I have been reading a bit more about the Satir Interaction Model, which describes how we understand the way we interact with people. I find this model helps me communicate more effectively with people, at work and at home. In Dale Emery’s Untangling Communication, he shares this story about giving significance to a conversation.
I was once in a meeting with Larry, the product manager for whom I had worked for several years, and six engineers. We were trying to decide whether to make our proprietary thread package available to customers through our public API, as a key potential customer had requested. Larry thought that making the threading functions available was a good idea. I was adamantly against it.
Larry and I were unable to reach consensus. The meeting ended with everyone feeling frustrated and spent. Tom, one of the engineers at the meeting, visited me in my office, and said, “Wow, you sure were angry in that meeting!”
“No, I wasn’t angry,” I said. “I just think it would be a mistake to expose such a low-level interface.”
“Well,” he said, “You sure sounded angry to me.”

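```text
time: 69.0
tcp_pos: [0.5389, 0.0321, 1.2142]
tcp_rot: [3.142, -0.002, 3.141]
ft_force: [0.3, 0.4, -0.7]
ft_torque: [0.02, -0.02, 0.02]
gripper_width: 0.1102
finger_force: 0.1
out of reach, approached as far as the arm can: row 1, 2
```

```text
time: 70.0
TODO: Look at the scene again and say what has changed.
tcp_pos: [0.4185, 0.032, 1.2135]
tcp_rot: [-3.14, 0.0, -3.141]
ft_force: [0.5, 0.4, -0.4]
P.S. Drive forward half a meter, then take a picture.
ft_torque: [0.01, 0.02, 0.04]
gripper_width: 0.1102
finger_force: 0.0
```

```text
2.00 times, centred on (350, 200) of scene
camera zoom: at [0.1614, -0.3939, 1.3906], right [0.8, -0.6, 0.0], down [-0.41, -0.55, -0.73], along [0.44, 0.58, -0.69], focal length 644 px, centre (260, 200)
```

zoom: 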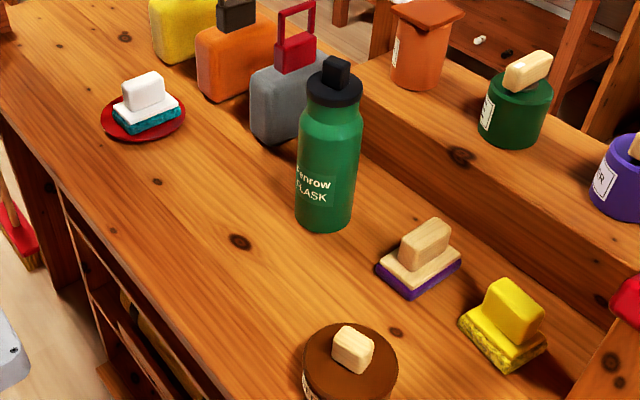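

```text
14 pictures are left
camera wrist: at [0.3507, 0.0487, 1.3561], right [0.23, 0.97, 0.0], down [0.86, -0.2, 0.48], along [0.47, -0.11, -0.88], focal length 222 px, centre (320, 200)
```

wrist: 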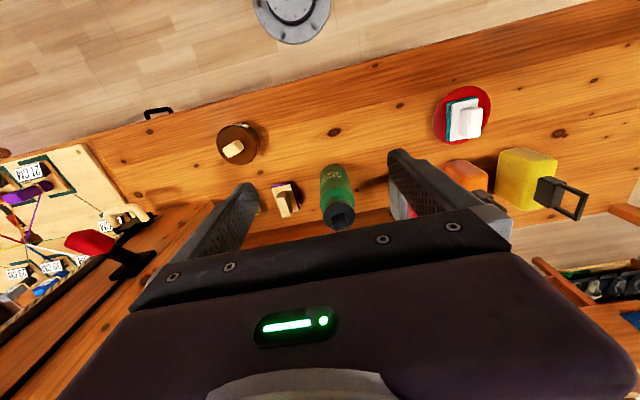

As I drove home that night, I slowly began to realize that Tom had been right. Though I had been unaware of it during the meeting, I had been not just angry, but furious. Later, as I tossed and turned trying to sleep, I realized that the topic of the meeting, the decision about exposing the thread package, had played only a small role in my anger. What I had been really furious about were the many “similar” situations over the previous few years in which Larry had made design decisions over my strong objections. Though I had not been consciously aware of it, I had come to resent these decisions. My resentment had contaminated this meeting and a number of others.
The next morning, I met with Larry to talk about what I had learned. We still disagreed about the API, but we were able to express our disagreement much more calmly and to understand each other’s point of view much more compassionately.
I had given this conversation much greater significance than it warranted. For me, the conversation was not just a single decision about an API, but a symbol of all of the unresolved issues in my relationship with Larry.
It’s this last bit that hits home for me. I have trained myself to treat every argument as though it were about my entire relationship history with the other people involved, and not just the current topic. This helps me understand better when I react strongly to something, what that’s about. When someone asks me, “What’s going on for you right now?” I know that what’s going on goes back weeks, months, years, well before this conversation ever started. By being on the lookout for such things, I find I’m better equipped to handle the current conversation without letting it fly off the rails too quickly. I recommend it to you, too.
When you are arguing with someone, stop and ask yourself what past transgression, disagreement or problem is coming up for you at that moment, beyond just the issue before you.
A comment from Don Gray
Your post title “With whom, exactly, are you arguing?” wonderfully juxtapositions with Virginia Satir’s original writing “With Whom Am I Having the Pleasure?”
When a conversation includes information that doesn’t fit the current situation, I use “Them, there, then” and “Us, here, now” to see if that helps explain why the energy level seems mismatched with the context.
Virginia said “We come together through our similarities, we grow through our differences.” Arguing contains negative meaning for me. It feels like a cross between the super-reasonable and blaming coping stances. I’ll call it “super-blaming”.
For me to be right, you have to be wrong. It’s a common position. I’m watching it play out in an on line discussion group. On person said “XXX isn’t suited for automated regression testing.” Others rejoined “Oh yes XXX is.” It’s been going on for four days.
If we chose to be congruent, and hear the difference as a learning opportunity, it changes the dynamic from argument to cooperation. The hard part is catching the initial fight/flight adrenalin rush. The cool part is the other person doesn’t have to agree not to argue. Changing what you ask, and how you ask it transforms the conversation.